Following the Admiral Duncan pub bombing by former BNP member David Copeland, Griffin stated "The TV footage of dozens of 'gay' demonstrators flaunting their perversion in front of the world's journalists showed just why so many ordinary people find these creatures so repulsive." The BNP states that, privately, homosexuality should be tolerated, but that it "should not be promoted or encouraged". It opposed the introduction of civil partnerships and wishes to ban what it perceives as the promotion of homosexuality in schools and the media.
Writing for The Rune, Griffin praised the wartime Waffen SS and attacked the Royal Air Force for its bombing of Nazi Germany, and in 1996 during a public demonstration at Coventry Cathedral he accused British airmen of "mass murder". Although unconnected, on 9 June 2009 the Royal British Legion wrote an open letter to Griffin asking him not to wear a poppy lapel badge.

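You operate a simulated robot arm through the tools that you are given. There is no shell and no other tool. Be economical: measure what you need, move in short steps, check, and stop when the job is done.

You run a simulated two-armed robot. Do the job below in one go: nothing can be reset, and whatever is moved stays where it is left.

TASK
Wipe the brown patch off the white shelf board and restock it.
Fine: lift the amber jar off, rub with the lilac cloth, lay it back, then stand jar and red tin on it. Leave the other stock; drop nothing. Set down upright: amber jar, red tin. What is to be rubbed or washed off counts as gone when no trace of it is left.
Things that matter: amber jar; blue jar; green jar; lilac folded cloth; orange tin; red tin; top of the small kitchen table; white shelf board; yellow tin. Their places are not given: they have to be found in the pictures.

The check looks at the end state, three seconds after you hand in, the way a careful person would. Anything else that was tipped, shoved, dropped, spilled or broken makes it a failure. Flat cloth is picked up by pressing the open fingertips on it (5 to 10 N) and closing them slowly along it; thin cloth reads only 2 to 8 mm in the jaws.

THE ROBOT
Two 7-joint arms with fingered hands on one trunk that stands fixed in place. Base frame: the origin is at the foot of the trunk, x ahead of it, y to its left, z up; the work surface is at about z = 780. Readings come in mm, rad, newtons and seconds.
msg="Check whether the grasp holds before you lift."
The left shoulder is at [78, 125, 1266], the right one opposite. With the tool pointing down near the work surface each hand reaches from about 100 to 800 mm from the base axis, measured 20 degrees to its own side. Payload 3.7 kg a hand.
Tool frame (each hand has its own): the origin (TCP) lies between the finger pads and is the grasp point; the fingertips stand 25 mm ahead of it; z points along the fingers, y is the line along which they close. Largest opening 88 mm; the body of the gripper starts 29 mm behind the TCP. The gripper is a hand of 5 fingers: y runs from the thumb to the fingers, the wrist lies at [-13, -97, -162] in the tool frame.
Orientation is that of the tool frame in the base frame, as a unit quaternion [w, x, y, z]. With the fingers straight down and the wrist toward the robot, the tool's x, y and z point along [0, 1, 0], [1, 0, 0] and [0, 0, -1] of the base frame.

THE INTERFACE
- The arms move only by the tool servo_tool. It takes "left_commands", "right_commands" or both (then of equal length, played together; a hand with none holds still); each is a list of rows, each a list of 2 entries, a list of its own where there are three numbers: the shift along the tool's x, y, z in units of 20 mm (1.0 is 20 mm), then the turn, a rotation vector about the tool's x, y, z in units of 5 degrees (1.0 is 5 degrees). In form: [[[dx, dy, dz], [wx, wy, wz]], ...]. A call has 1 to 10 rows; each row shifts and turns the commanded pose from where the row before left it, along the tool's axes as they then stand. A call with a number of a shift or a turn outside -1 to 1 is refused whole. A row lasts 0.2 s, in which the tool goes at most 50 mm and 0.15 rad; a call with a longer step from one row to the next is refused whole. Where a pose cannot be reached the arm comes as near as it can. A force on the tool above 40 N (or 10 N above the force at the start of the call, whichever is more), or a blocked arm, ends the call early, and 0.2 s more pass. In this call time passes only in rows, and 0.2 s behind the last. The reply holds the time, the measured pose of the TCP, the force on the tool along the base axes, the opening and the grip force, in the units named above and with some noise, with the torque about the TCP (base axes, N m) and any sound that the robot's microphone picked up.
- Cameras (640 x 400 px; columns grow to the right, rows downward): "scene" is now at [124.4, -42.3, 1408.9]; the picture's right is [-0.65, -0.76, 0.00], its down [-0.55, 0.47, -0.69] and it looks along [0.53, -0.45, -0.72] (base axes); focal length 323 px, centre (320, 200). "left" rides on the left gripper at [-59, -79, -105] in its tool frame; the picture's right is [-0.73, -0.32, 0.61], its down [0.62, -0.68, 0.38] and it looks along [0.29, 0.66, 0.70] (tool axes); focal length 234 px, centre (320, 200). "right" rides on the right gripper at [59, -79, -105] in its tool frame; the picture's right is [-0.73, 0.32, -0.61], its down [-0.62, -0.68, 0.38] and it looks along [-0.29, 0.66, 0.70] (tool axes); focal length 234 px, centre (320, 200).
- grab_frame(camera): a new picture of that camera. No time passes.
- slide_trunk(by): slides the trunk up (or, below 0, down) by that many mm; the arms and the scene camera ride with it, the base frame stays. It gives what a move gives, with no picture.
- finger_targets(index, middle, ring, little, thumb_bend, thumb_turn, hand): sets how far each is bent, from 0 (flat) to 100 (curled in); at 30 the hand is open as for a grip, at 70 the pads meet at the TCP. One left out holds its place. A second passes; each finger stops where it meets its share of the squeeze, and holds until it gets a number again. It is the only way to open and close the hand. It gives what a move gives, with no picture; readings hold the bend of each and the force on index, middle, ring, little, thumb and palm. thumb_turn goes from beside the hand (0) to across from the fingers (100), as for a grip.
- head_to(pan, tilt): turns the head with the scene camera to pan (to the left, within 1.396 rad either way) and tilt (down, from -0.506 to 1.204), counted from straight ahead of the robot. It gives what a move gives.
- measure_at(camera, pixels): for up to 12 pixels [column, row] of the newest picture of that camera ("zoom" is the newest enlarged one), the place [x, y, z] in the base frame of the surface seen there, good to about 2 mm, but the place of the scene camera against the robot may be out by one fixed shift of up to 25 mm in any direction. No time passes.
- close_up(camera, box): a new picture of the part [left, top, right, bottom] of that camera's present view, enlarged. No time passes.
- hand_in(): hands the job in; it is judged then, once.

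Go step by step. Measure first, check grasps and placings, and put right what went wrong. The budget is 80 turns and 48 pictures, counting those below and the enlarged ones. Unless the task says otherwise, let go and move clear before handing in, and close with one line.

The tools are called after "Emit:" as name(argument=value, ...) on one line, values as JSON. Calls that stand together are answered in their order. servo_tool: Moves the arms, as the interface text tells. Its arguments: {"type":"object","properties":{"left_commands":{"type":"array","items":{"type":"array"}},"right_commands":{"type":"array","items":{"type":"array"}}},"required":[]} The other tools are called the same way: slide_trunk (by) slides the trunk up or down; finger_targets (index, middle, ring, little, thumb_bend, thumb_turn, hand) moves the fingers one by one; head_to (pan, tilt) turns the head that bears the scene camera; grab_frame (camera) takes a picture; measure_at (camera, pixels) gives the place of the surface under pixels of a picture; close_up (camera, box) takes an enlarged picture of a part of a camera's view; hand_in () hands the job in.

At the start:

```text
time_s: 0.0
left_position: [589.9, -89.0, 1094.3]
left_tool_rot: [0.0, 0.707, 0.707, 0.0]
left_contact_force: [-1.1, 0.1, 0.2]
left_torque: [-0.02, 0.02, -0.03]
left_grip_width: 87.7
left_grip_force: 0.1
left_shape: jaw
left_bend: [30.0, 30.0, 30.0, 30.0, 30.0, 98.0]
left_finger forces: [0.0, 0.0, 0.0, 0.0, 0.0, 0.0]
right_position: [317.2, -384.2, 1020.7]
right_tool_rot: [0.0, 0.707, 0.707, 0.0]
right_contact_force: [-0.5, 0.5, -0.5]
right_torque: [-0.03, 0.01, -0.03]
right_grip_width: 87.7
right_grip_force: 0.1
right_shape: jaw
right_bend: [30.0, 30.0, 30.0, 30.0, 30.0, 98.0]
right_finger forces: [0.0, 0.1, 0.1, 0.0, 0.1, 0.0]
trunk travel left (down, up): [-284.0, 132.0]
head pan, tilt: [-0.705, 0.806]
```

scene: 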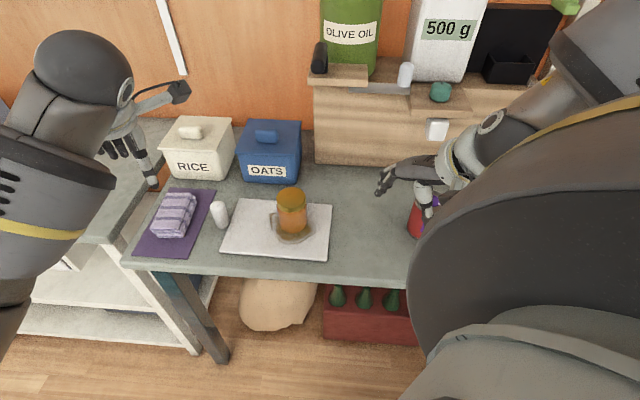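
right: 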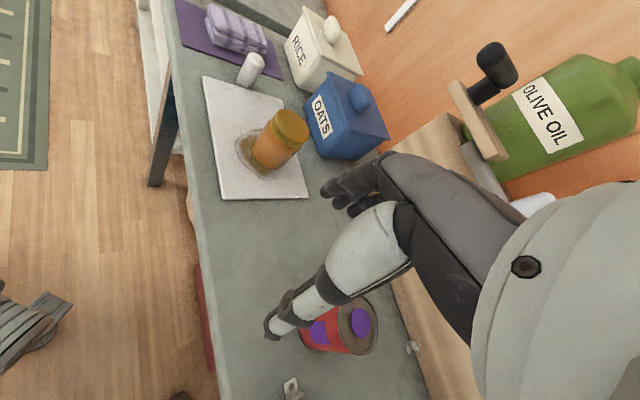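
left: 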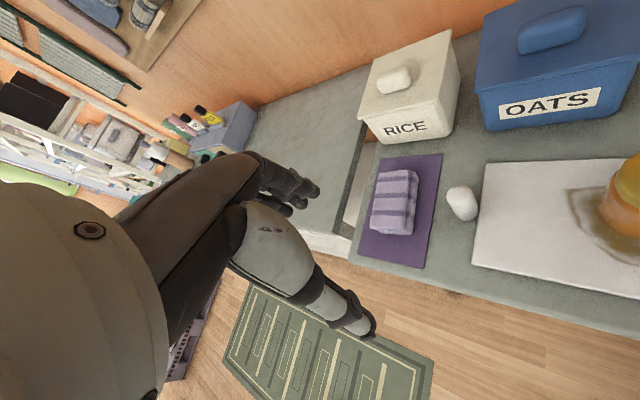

In a BBC interview on 8 June 2009, Griffin claimed that "global warming is essentially a hoax" and that it "is being exploited by the liberal elite as a means of taxing and controlling us and the real crisis is peak oil". He was a representative of the European Parliament at the 2009 UN Climate Change Conference, where he repeated his claim that global warming is a hoax, and called advocates of action on climate change such as Al Gore "mass murderers" by supporting biofuels, claiming that their use would lead to the "third and the greatest famine of the modern era". A Greenpeace spokesman said, "In reality the environmental and development groups he has been disparaging have been in the forefront of concerns about biofuels. Griffin’s claims that climate change is a hoax is one of many curious things going on between his ears.”